SET EXERCISE —
Your task is to retype each line of the data below exactly. Set them in a Markdown table: Count counts from 1, Line text holds the line, and blank lines are dropped.

● ● ● ● ●

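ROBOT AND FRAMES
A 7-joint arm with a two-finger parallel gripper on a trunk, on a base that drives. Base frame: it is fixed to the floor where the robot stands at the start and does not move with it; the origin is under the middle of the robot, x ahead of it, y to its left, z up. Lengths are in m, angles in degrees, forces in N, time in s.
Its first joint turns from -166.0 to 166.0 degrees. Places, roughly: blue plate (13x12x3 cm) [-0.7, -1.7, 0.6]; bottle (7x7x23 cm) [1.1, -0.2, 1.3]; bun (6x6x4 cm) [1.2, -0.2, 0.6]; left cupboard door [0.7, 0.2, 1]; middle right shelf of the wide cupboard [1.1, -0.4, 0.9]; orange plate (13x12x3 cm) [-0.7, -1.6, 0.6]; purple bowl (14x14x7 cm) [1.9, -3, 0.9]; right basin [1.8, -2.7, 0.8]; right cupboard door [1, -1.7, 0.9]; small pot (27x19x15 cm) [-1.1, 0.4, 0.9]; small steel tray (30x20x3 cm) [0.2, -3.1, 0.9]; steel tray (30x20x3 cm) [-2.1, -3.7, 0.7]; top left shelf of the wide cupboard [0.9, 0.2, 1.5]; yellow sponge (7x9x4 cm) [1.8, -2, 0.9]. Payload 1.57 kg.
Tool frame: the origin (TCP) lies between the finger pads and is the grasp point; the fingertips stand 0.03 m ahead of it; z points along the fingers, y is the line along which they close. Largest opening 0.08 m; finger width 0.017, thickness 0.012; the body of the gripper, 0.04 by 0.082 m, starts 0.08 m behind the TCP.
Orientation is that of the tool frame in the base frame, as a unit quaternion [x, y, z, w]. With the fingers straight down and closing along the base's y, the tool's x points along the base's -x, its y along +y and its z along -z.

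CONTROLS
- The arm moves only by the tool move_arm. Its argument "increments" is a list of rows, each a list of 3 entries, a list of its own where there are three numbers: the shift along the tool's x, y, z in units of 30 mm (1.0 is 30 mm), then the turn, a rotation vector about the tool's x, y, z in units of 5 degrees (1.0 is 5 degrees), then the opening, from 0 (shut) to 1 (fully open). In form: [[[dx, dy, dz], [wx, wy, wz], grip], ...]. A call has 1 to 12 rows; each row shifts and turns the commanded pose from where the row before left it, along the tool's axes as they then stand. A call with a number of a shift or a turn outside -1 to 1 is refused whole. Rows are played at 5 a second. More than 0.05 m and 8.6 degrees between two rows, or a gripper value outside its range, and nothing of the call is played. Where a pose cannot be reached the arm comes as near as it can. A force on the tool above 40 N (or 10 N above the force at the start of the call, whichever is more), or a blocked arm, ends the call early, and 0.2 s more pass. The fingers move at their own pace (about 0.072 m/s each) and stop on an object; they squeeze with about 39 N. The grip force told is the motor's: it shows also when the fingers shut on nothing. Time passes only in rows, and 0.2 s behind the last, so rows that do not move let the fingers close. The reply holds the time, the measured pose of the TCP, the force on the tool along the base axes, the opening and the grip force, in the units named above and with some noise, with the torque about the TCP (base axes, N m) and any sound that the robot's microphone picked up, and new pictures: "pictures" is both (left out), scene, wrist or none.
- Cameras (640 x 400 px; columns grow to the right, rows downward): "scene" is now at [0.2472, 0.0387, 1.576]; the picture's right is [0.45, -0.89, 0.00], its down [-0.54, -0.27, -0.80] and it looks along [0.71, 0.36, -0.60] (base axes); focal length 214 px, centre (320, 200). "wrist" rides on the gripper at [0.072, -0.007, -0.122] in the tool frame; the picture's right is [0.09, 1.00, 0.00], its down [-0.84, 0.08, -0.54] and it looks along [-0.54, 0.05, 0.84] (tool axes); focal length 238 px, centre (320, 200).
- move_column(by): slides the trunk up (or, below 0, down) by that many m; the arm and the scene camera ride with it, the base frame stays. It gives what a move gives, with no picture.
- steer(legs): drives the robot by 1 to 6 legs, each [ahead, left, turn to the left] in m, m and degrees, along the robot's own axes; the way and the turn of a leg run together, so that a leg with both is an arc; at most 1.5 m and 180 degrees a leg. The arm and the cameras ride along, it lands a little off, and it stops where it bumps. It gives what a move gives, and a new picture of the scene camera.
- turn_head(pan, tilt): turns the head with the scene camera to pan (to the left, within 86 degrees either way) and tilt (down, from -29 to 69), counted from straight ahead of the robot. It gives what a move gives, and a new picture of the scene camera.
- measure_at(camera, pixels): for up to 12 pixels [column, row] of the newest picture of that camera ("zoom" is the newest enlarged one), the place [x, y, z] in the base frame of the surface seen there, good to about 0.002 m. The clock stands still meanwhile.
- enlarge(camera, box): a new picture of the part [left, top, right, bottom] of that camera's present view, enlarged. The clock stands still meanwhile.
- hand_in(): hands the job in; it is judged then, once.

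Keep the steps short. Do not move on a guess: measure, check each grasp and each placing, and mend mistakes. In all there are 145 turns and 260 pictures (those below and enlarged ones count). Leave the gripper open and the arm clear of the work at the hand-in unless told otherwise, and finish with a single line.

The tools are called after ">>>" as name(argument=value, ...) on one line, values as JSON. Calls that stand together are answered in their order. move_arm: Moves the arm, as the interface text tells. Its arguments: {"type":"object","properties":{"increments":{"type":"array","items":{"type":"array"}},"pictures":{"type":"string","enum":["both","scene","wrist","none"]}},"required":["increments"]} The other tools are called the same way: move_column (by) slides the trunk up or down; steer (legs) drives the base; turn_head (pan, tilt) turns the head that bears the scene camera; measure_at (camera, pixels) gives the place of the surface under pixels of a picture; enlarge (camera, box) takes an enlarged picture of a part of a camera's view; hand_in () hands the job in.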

● ● ● ● ●

PROBLEM SOLUTION —
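| Count | Line text |
|---|---|
| 1 | ROBOT AND FRAMES |
| 2 | A 7-joint arm with a two-finger parallel gripper on a trunk, on a base that drives. Base frame: it is fixed to the floor where the robot stands at the start and does not move with it; the origin is under the middle of the robot, x ahead of it, y to its left, z up. Lengths are in m, angles in degrees, forces in N, time in s. |
| 3 | Its first joint turns from -166.0 to 166.0 degrees. Places, roughly: blue plate (13x12x3 cm) [-0.7, -1.7, 0.6]; bottle (7x7x23 cm) [1.1, -0.2, 1.3]; bun (6x6x4 cm) [1.2, -0.2, 0.6]; left cupboard door [0.7, 0.2, 1]; middle right shelf of the wide cupboard [1.1, -0.4, 0.9]; orange plate (13x12x3 cm) [-0.7, -1.6, 0.6]; purple bowl (14x14x7 cm) [1.9, -3, 0.9]; right basin [1.8, -2.7, 0.8]; right cupboard door [1, -1.7, 0.9]; small pot (27x19x15 cm) [-1.1, 0.4, 0.9]; small steel tray (30x20x3 cm) [0.2, -3.1, 0.9]; steel tray (30x20x3 cm) [-2.1, -3.7, 0.7]; top left shelf of the wide cupboard [0.9, 0.2, 1.5]; yellow sponge (7x9x4 cm) [1.8, -2, 0.9]. Payload 1.57 kg. |
| 4 | Tool frame: the origin (TCP) lies between the finger pads and is the grasp point; the fingertips stand 0.03 m ahead of it; z points along the fingers, y is the line along which they close. Largest opening 0.08 m; finger width 0.017, thickness 0.012; the body of the gripper, 0.04 by 0.082 m, starts 0.08 m behind the TCP. |
| 5 | Orientation is that of the tool frame in the base frame, as a unit quaternion [x, y, z, w]. With the fingers straight down and closing along the base's y, the tool's x points along the base's -x, its y along +y and its z along -z. |
| 6 | CONTROLS |
| 7 | - The arm moves only by the tool move_arm. Its argument "increments" is a list of rows, each a list of 3 entries, a list of its own where there are three numbers: the shift along the tool's x, y, z in units of 30 mm (1.0 is 30 mm), then the turn, a rotation vector about the tool's x, y, z in units of 5 degrees (1.0 is 5 degrees), then the opening, from 0 (shut) to 1 (fully open). In form: [[[dx, dy, dz], [wx, wy, wz], grip], ...]. A call has 1 to 12 rows; each row shifts and turns the commanded pose from where the row before left it, along the tool's axes as they then stand. A call with a number of a shift or a turn outside -1 to 1 is refused whole. Rows are played at 5 a second. More than 0.05 m and 8.6 degrees between two rows, or a gripper value outside its range, and nothing of the call is played. Where a pose cannot be reached the arm comes as near as it can. A force on the tool above 40 N (or 10 N above the force at the start of the call, whichever is more), or a blocked arm, ends the call early, and 0.2 s more pass. The fingers move at their own pace (about 0.072 m/s each) and stop on an object; they squeeze with about 39 N. The grip force told is the motor's: it shows also when the fingers shut on nothing. Time passes only in rows, and 0.2 s behind the last, so rows that do not move let the fingers close. The reply holds the time, the measured pose of the TCP, the force on the tool along the base axes, the opening and the grip force, in the units named above and with some noise, with the torque about the TCP (base axes, N m) and any sound that the robot's microphone picked up, and new pictures: "pictures" is both (left out), scene, wrist or none. |
| 8 | - Cameras (640 x 400 px; columns grow to the right, rows downward): "scene" is now at [0.2472, 0.0387, 1.576]; the picture's right is [0.45, -0.89, 0.00], its down [-0.54, -0.27, -0.80] and it looks along [0.71, 0.36, -0.60] (base axes); focal length 214 px, centre (320, 200). "wrist" rides on the gripper at [0.072, -0.007, -0.122] in the tool frame; the picture's right is [0.09, 1.00, 0.00], its down [-0.84, 0.08, -0.54] and it looks along [-0.54, 0.05, 0.84] (tool axes); focal length 238 px, centre (320, 200). |
| 9 | - move_column(by): slides the trunk up (or, below 0, down) by that many m; the arm and the scene camera ride with it, the base frame stays. It gives what a move gives, with no picture. |
| 10 | - steer(legs): drives the robot by 1 to 6 legs, each [ahead, left, turn to the left] in m, m and degrees, along the robot's own axes; the way and the turn of a leg run together, so that a leg with both is an arc; at most 1.5 m and 180 degrees a leg. The arm and the cameras ride along, it lands a little off, and it stops where it bumps. It gives what a move gives, and a new picture of the scene camera. |
| 11 | - turn_head(pan, tilt): turns the head with the scene camera to pan (to the left, within 86 degrees either way) and tilt (down, from -29 to 69), counted from straight ahead of the robot. It gives what a move gives, and a new picture of the scene camera. |
| 12 | - measure_at(camera, pixels): for up to 12 pixels [column, row] of the newest picture of that camera ("zoom" is the newest enlarged one), the place [x, y, z] in the base frame of the surface seen there, good to about 0.002 m. The clock stands still meanwhile. |
| 13 | - enlarge(camera, box): a new picture of the part [left, top, right, bottom] of that camera's present view, enlarged. The clock stands still meanwhile. |
| 14 | - hand_in(): hands the job in; it is judged then, once. |
| 15 | Keep the steps short. Do not move on a guess: measure, check each grasp and each placing, and mend mistakes. In all there are 145 turns and 260 pictures (those below and enlarged ones count). Leave the gripper open and the arm clear of the work at the hand-in unless told otherwise, and finish with a single line. |
| 16 | The tools are called after ">>>" as name(argument=value, ...) on one line, values as JSON. Calls that stand together are answered in their order. move_arm: Moves the arm, as the interface text tells. Its arguments: {"type":"object","properties":{"increments":{"type":"array","items":{"type":"array"}},"pictures":{"type":"string","enum":["both","scene","wrist","none"]}},"required":["increments"]} The other tools are called the same way: move_column (by) slides the trunk up or down; steer (legs) drives the base; turn_head (pan, tilt) turns the head that bears the scene camera; measure_at (camera, pixels) gives the place of the surface under pixels of a picture; enlarge (camera, box) takes an enlarged picture of a part of a camera's view; hand_in () hands the job in. |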